Selected passage
-- Begin --
Hughes said he believes he can translate the fire he breathed in the bullpen back into an approach that will serve him well as a starter. But one scout we surveyed this week said he thinks the Yankees would be better off handing that fifth starter's job to Chad Gaudin or Alfredo Aceves -- because Chamberlain and Hughes "are both better in the bullpen."

"Chamberlain has always been a bull in a china shop," the scout said. "I don't think he has a real good feel for pitching. And I think Hughes is a lot better out of the bullpen, too. I just think his stuff translates better. Neither one of them is overpowering as a starter. But they're both overpowering out of the bullpen."

That doesn't seem to be the way the Yankees are thinking, though -- at least not at the moment. But you never know how they'll be thinking after watching this duel close up for the next month and a half.

4. The Rest Of The Story

Now it's not as if these are the Yankees' only issues, of course. They're the Yankees. There's always a 300-ring circus following this outfit around.

So you have about 2 billion stories ahead about the impending free agency of Mariano Rivera and Derek Jeter, both in the last year of their contract -- even though it's more likely that Babe Ruth will get 500 at-bats this year than that either Jeter or Rivera will finish his career elsewhere.

And there are big questions about the makeup of the outfield, too. Is Granderson going to be the everyday center fielder or the everyday left fielder? Or, if he can't make headway against left-handers, is he going to be an everyday anything?
-- End --
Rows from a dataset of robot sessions
-- Begin --
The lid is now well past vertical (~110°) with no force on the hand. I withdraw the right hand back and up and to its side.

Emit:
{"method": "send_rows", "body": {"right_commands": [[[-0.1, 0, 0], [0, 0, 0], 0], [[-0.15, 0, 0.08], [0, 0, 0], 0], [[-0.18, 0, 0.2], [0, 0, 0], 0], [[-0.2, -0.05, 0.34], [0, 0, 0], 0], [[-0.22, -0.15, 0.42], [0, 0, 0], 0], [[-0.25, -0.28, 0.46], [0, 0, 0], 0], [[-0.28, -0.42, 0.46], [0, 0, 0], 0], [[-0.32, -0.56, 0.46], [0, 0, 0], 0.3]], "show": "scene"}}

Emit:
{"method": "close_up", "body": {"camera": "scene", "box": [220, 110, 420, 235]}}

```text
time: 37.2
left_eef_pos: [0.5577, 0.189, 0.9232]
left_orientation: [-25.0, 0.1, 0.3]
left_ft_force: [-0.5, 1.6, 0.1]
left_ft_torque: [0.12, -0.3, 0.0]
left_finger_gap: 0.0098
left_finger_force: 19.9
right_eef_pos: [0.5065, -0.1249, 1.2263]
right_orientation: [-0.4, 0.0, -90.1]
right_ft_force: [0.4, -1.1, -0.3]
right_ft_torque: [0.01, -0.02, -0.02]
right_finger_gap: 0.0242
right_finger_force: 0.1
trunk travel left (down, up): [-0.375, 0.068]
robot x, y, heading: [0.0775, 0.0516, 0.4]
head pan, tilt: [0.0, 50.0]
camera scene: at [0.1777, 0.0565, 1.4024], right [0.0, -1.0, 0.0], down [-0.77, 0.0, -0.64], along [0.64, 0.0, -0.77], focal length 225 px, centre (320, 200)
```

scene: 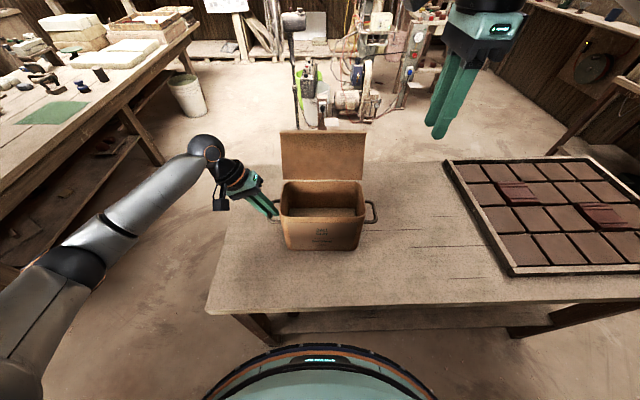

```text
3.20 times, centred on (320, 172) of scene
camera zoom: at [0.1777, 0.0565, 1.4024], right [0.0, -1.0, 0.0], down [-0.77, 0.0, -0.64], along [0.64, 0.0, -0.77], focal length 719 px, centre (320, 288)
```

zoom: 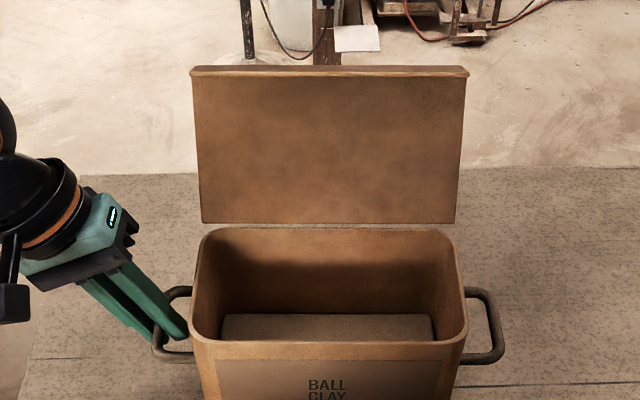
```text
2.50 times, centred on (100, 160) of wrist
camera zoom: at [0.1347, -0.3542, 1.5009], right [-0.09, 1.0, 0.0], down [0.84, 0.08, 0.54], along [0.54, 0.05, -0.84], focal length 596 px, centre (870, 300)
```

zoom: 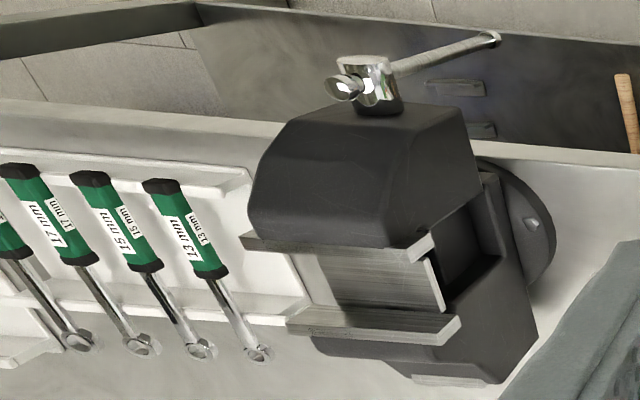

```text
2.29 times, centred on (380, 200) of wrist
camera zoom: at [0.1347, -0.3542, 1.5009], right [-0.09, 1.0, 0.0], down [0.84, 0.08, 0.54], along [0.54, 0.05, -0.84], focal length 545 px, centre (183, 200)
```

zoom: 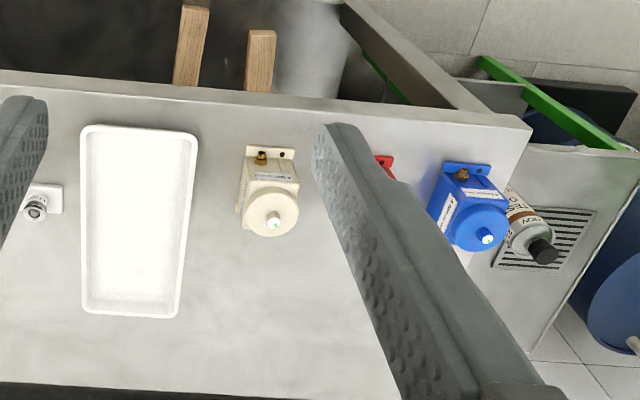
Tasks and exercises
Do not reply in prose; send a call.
-- End --
Tasks and exercises
a: Transcribe the selected passage beginning at "So you have". Stop after "an everyday anything?".
b: Carry the selected passage on from its last sentence.

Results for the exercise
a:
So you have about 2 billion stories ahead about the impending free agency of Mariano Rivera and Derek Jeter, both in the last year of their contract -- even though it's more likely that Babe Ruth will get 500 at-bats this year than that either Jeter or Rivera will finish his career elsewhere.

And there are big questions about the makeup of the outfield, too. Is Granderson going to be the everyday center fielder or the everyday left fielder? Or, if he can't make headway against left-handers, is he going to be an everyday anything?

b:
Brett Gardner


Curtis Granderson


Is Brett Gardner going to wind up as the primary center fielder, forcing Granderson to left? Or is Gardner going to be so offensively challenged, he winds up sharing playing time with Randy Winn and/or Marcus Thames?

Back on the pitching beat, is Vazquez really a different guy now than he was the last time he wore this uniform, in 2004? This team is clearly counting on that.

And, incredibly, we haven't even mentioned A-Rod -- a human storyline waiting to happen every minute of every day.

So this team won't lack for plot lines this spring. You can bet the vacation account on that. But they sure beat the kind of plotlines the Yankees were dodging in this very stadium a mere 12 months ago.

Funny. It feels more like 12 centuries ago.

Jayson Stark is a senior writer for ESPN.com. His new book, "Worth The Wait: Tales of the 2008 Phillies," was published by Triumph Books and is available in bookstores and online. Click here to order a copy.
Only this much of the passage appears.